William Morris and Hyde Park

Post date: May 4, 2010 9:58:23 PM

by Leslie Jones

In the summer of 1884 William Morris was speaking regularly in Hyde Park, Regents Park, and Victoria Park in the East End, together with H.M. Hyndman, John Burns, Tom Mann, Jack Williams, and others. He was one of a small knot of Socialists who spoke at the great Franchise meeting in Hyde Park, on July 21st, 1884. They provided themselves with a little cart with a red flag, from which they distributed their manifesto and tried to sell their newspaper. Little success was made in trying to convert the enthusiasm of the occasion to their own use. J.W. Mackail in 'The Life of William Morris, vol. 1 & 2' published by Longmans, Green and Co. 1889, notes that "In the main they were unnoticed and swallowed up in the vast crowd." Morris wrote next day "We found it easy work getting rid of the gratis literature but hard to sell anything." The attempts at speaking from the mound of the reservoir in the Park were little more successful. A contemptuous reference by one of the speakers (John Burns) to John Bright raised a storm of hooting in the audience; the crowd began to push and sway, and the ring of friends around the banner was broken up and dispersed. There was no actual violence, a suggestion that the unpopular speaker should be put in the Serpentine was not taken up: but the day was over as far as any attempt to influence the crowd was concerned. On Saturday June 12th 1886, William Morris spoke at Hyde Park near the Marble Arch. Writing to his daughter Jenny on June 15th he said "I was quite nervous about it, I don't know why: because when I was speaking at Stratford I was not nervous at all, though I expected the police to attack us. At Hyde Park we had a very quiet and rather good audience and sold 4 quires of 'Commonweal': and I spoke twice, the second time not at all nervously." On Sunday morning, July 18th 1886, in accordance with advertised arrangement, William Morris was addressing an outdoor meeting in Bell Street off the Edgware Road. An inspector of Police appeared on the scene, the crowd groaned, but made way for him. He came up 'mighty civil' and told Morris to stop speaking: Morris refused, his name and address were taken, and went away again. Morris was summoned two days afterwards at the Marylebone Police Court: the technical offence of obstructing the highway was of course indisputable, and he was fined a shilling and costs. This was his last encounter with authority in the cause of freedom of speech.
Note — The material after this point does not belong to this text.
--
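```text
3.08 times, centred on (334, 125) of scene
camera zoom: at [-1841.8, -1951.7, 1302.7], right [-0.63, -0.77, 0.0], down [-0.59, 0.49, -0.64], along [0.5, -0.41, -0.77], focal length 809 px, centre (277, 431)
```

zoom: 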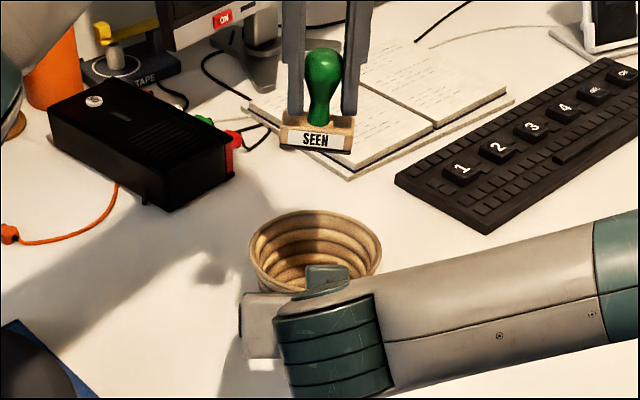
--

In October 1887 Morris's interlude 'The Tables Turned, or Nupkins Awakened' was produced at the Farringdon Road office of the Socialist League for the benefit of 'The Commonweal'. It was performed there on October 15th. Morris himself acting in it, and was so successful that it was repeated three times. Shaw says he had never been present at such an overwhelmingly successful first night. The scene is 'A Court of Justice', and the case is heard by Mr. Justice Nupkins. Morris himself took the part of the Archbishop of Canterbury, called as a witness for the defence in a police prosecution of a member of the Socialist League on a charge of obstruction and riot. The Archbishop had gone to see for himself what a socialist meeting was really like. But he was disappointed by the 'extreme paucity of the audience' and disgusted by 'the rude and coarse words' of the prisoner, who had complained that it was 'damned hard lines to have to speak to a lamp-post, a kid, and an old buffer', by the latter vulgarity indicating myself as I understand. Philip Henderson in 'William Morris: his life, work and friends' published by Thames and Hudson in 1967 says "Morris drew upon his own experiences of open-air meetings and attendances at police courts." The trial of the comrade is interrupted by the singing of the 'Marseillaise' and the outbreak of the revolution offstage. The play ends at Kelmscott in the world of 'News from Nowhere' a socialist commonwealth and Nupkins, in a world without lawyers, ie condemned to dig potatoes as a temporary penance.